■ GOAL 1 ■
Show the exact text of the supplied passage starting from "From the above" and stopping at the end of "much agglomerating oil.".

— START SUPPLIED PASSAGE —

From the above description it can be seen that there is a real and a continuing need for a process which overcomes the disadvantages of froth flotation separation of minerals from coal fines, and the disadvantages of oil agglomeration processes. In particular, there is a real and a continuing need for a process which can effectively separate minerals from very fine coal particles without the need for use of large amounts of agglomerating oil. This invention has as its primary objective the fulfillment of this need.

Another objective of the present invention is to provide a gaseous agglomeration of coal particles in an aqueous suspension by a process which allows extremely small particles to be separated without requiring much agglomerating oil.

A further objective of the present invention is to provide a process meeting the above-described objectives which can be practiced on either a batch or a continuous multi-stage process.

The method and manner of accomplishing each of the above objectives as well as others will become apparent from the detailed description of the invention which follows hereinafter.

DESCRIPTION OF THE DRAWINGS

FIG. 1 is a flow sheet for a continuous multi-stage gas agglomeration process utilizing the present process.

FIG. 2 shows an experimental system for investigating the influence of gas bubble concentration on coal particle agglomeration.

FIGS. 3A and 3B are graphs showing the effect of changes in system pressure on the relative turbidity changes caused by agglomerating particles treated with 2.5% v/w % i-octane at 2000 rpm in the experimental system.

FIG. 4 is a graph of Relative Turbidity Change vs. Time for Pittsburgh No. 8 coal, illustrating the effect of air saturation pressure.

FIG. 5 is a graph of Relative Turbidity Change vs. Time for Upper Freeport coal, illustrating the effect of air saturation pressure.

FIG. 6 is a graph of Relative Turbidity Change vs. Time for Pittsburgh No. 8 coal, illustrating the effect of gas type.

FIG. 7 is a graph of Relative Turbidity Change vs. Time for Upper Freeport coal, illustrating the effect of gas type.

— END SUPPLIED PASSAGE —

■ GOAL 2 ■
Starting at the line that contains "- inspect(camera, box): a" and stopping at the line that contains "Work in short", repeat every line exactly, the two end lines included, and nothing else. Format the lines as a JSON array of strings and drop empty lines.

— START PROVIDED DATA —

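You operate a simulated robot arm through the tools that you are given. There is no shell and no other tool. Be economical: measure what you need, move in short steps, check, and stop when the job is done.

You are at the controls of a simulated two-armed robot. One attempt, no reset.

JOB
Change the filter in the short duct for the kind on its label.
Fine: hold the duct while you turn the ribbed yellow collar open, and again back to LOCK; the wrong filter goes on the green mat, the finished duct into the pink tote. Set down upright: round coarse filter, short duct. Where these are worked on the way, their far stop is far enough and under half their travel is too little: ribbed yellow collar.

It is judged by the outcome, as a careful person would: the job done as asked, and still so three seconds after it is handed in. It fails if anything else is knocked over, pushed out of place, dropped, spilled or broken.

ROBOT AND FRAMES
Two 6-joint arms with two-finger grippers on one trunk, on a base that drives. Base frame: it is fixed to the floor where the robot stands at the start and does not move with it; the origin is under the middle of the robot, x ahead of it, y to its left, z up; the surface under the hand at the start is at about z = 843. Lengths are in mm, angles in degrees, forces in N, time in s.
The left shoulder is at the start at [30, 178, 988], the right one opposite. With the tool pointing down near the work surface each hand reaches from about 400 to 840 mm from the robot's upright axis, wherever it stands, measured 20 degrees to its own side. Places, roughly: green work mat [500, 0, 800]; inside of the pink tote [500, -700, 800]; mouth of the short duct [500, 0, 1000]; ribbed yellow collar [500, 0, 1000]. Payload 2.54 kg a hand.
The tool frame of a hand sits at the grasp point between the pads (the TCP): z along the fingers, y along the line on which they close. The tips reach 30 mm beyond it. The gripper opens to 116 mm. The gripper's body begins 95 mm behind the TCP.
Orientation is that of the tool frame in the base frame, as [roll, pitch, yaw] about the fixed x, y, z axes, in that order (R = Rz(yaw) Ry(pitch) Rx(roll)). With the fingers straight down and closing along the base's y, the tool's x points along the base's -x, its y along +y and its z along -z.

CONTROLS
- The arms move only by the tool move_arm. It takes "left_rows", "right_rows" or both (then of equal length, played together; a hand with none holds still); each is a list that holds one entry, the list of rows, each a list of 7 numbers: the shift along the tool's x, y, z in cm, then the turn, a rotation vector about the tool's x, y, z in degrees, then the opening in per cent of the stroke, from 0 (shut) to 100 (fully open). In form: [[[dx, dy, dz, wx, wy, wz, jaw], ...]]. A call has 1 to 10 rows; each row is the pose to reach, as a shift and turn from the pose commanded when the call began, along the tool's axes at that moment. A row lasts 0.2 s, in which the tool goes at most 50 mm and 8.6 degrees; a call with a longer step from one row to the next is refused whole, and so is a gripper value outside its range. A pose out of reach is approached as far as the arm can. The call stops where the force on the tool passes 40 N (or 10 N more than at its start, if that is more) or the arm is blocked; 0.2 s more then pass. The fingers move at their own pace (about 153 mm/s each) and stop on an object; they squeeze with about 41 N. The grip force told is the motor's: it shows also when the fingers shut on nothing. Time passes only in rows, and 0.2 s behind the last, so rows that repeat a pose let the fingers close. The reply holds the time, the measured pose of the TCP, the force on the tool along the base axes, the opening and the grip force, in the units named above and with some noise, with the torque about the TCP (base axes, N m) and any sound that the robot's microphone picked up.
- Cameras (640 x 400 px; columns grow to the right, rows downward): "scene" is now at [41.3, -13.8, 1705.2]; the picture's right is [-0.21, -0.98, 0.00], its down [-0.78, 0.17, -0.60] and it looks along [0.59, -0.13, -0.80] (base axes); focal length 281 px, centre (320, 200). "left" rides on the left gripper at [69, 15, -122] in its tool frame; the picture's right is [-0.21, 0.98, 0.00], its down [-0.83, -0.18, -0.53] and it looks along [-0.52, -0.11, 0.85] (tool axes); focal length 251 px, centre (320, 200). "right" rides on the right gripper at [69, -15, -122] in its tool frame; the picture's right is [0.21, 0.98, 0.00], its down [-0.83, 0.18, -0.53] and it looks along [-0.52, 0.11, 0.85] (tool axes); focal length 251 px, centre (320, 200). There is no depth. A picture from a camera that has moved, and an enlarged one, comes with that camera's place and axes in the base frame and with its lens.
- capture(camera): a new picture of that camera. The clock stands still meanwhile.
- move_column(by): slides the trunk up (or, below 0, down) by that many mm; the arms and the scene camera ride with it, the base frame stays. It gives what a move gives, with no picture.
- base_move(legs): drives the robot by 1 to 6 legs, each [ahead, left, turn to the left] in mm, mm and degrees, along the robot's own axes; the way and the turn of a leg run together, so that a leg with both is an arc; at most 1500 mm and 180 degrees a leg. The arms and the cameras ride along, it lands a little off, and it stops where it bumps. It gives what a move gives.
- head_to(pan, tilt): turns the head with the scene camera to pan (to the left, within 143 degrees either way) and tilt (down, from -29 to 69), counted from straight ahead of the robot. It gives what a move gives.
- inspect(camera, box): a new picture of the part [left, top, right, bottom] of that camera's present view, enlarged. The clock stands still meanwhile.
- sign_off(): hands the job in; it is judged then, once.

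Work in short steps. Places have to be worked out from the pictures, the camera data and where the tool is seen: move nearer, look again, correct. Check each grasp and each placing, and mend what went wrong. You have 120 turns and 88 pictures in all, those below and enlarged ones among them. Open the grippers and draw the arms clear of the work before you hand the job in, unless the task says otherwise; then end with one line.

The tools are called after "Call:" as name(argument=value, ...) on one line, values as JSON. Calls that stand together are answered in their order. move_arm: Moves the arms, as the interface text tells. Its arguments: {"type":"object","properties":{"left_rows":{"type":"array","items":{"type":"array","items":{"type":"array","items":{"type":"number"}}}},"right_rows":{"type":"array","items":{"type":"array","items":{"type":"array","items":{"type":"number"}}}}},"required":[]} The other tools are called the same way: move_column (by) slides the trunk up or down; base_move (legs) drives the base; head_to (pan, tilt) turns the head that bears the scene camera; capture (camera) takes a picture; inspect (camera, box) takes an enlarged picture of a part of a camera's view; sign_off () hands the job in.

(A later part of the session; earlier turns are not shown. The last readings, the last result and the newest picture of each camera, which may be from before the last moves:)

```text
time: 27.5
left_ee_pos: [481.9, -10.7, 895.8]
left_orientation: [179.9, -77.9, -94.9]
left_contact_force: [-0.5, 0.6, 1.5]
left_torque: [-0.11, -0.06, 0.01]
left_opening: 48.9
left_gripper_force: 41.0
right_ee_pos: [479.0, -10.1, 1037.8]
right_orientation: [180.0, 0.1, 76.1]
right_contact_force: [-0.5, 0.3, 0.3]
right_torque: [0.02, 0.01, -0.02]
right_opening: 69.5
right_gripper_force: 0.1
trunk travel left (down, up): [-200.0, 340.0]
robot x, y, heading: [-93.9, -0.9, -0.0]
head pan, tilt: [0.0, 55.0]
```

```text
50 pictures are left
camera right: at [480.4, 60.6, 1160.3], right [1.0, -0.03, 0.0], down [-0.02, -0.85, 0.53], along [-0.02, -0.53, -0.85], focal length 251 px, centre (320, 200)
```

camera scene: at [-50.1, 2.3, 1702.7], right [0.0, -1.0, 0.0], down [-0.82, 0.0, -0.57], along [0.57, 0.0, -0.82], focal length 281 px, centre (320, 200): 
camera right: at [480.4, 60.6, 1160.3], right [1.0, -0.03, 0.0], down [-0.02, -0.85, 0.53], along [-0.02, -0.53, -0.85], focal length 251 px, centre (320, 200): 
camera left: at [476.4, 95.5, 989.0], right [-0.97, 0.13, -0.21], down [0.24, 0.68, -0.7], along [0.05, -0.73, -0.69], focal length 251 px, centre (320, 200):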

— END PROVIDED DATA —

■ WRITTEN REPLY 1 ■
From the above description it can be seen that there is a real and a continuing need for a process which overcomes the disadvantages of froth flotation separation of minerals from coal fines, and the disadvantages of oil agglomeration processes. In particular, there is a real and a continuing need for a process which can effectively separate minerals from very fine coal particles without the need for use of large amounts of agglomerating oil. This invention has as its primary objective the fulfillment of this need.

Another objective of the present invention is to provide a gaseous agglomeration of coal particles in an aqueous suspension by a process which allows extremely small particles to be separated without requiring much agglomerating oil.

■ WRITTEN REPLY 2 ■
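[
  "- inspect(camera, box): a new picture of the part [left, top, right, bottom] of that camera's present view, enlarged. The clock stands still meanwhile.",
  "- sign_off(): hands the job in; it is judged then, once.",
  "Work in short steps. Places have to be worked out from the pictures, the camera data and where the tool is seen: move nearer, look again, correct. Check each grasp and each placing, and mend what went wrong. You have 120 turns and 88 pictures in all, those below and enlarged ones among them. Open the grippers and draw the arms clear of the work before you hand the job in, unless the task says otherwise; then end with one line."
]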